Does a tumor mean Cancer – Part 2August 22nd, 2012 by Sharon O'Hara
Christopher Hooper Goss, MD, UWMC is my lung doctor at the University of Washington and was part of the team preparation for my operation. It was clear to me that this operation was mandatory. The huge and growing tumor was killing me and it might be cancerous.
I could and did live with the bone on bone left hip problem. A hip operation is not mandatory.
The growing tumor I hadn’t known about was choking the life out of me. Quality of life had turned into an existence – an existence squeezed with the tumor that filled my belly. As a lung patient, I believe the best chance for a good outcome requires my lung doctor involvement. Luckily, wonderful surgeon and Assistant Professor, University of Washington Medical Center Dr. Urban and her team agreed.
I know Kitsap County has wonderful cancer doctors and professionals. I have been told by survivors and written about them.
In my patient point of view, however – my lung diseases were primary and meant that my best chance for survival and a good result – was including Dr. Goss, my lung doctor with the operating team. I believed then and now that his involvement was vital to my waking up after the operation.
Christopher H. Goss, MD and Sherryl Davey, Medical Specialties Center, Scheduling/Appointments UW Medicine
The aftercare machine was large and the University of Washington Medical Hospital nurses regularly changed out the container holding the fluid. My camera was usually ready whenever I heard the ‘okay, shoot’ from the nurse or technician.
The machine’s tube stuck in my belly pumping the excess fluid away.
To come home the ACTI V. A. C. is the device that let me come home after six days at the University Hospital and into the capable hands of the Harrison Home Health Care folks. Otherwise, I was willing to learn the wet to dry method of wound care and do it myself.

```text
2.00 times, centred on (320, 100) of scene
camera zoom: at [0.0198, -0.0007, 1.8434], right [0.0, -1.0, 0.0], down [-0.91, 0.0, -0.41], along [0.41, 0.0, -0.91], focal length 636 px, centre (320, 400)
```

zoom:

The University of Washington Docs and nurses were universal in their patient interest and I enjoyed listening to the different ideas flow until there was a consensus for treatment.
I have misplaced most of the business cards I had asked for – including for this photo. The girl here was extraordinary in her care and helpfulness. Interesting too, she is a shop steward for the local union – a bright girl.
I write this blog for reasons I have stated many times before. As hard as it is sometimes I have to tell the whole story or I cannot write about them at all.
The fact is there were too many times I had to pull myself into the doorway of my room out to the hall to find someone to help me. It was hard not to notice all the folks at the end of the hall doing nothing but talking together ignoring the light I had on – time after time.
I progressed quickly into pulling myself and whatever I was attached to into the bathroom. I could not wait long enough for the light to get someone there to help me and remember feeling surprised that the aides at Harrison are incredible in their zeal to help patients while the U aide folks were different. Most of the aides I encountered at the U were just the opposite.
One person told me “If you don’t trust me, I can’t help you.” He wanted me to let go of the bed and hang on to him while he lifted me into the bed. (A rule of thumb…a patient needs to be able to get into and out of the bed before they can go home) At that point, another person had helped me discover I could get into bed using the other side of the bed and just needed help lifting my legs up at the same time to lessen the left hip pain.
Trouble is, if he dropped me, I was the one to get hurt not him. I could not do it. Patients need to do for themselves as quickly as possible to heal quickly. Often times, after a while, a nurse answered my call light…not their job – but I’m grateful they did. Incidentally, I rarely called for help.
Truth be told, had those folks worked for me, I would have fired every one that refused to do their job and hire folks with empathy and concern for the patient – such as the aides at Harrison.
On the other hand – the flip side of this coin – if wanting to do things for myself makes me a difficult patient…? I hope not.
This person was wonderful in her care. The plastic is part of the machine that steadily drew the excess fluid and blood out of my belly.
My left leg was still healing from Lymphedema and traces of the recent bloody waterfall show on my upper legs. The machine had apparently lost its suction when I strained in the bathroom.
When I stood up and moved, the backed up fluid burst like a waterfall through the opening in my belly. My hands tried to help the wound close and stem the tide but the bloody fluid burst like a waterfall through my fingers and formed little rivers over the floor.
The portable machine had arrived and the plan was for me to go home the next day. However, after the bloody waterfall I wouldn’t leave until I knew it would stay in and so I stayed one extra day. The doctors, nurses and many of the staff are extraordinary, fun caregiver professionals but I wasn’t comfortable about leaving. The next series of photos show the machine connected in the opening below my staples.
Seeing the gloves go on, I knew the suction tube was ready to be inserted into my belly and the machine turned on.
The tidy row of staples above the opening to be soon filled with the black sponge and suction tube.
Measuring the opening width
The black sponge is cut to size and placed inside the open wound with an empty clear tube inside to gather the fluid and run it into a small reservoir on the side of the machine.
The black sponge is inside the wound.
The tube is inside and the plastic type sheet, cut to size will help seal the opening
All finished, the tube and little machine and I were new best friends and almost ready to go home.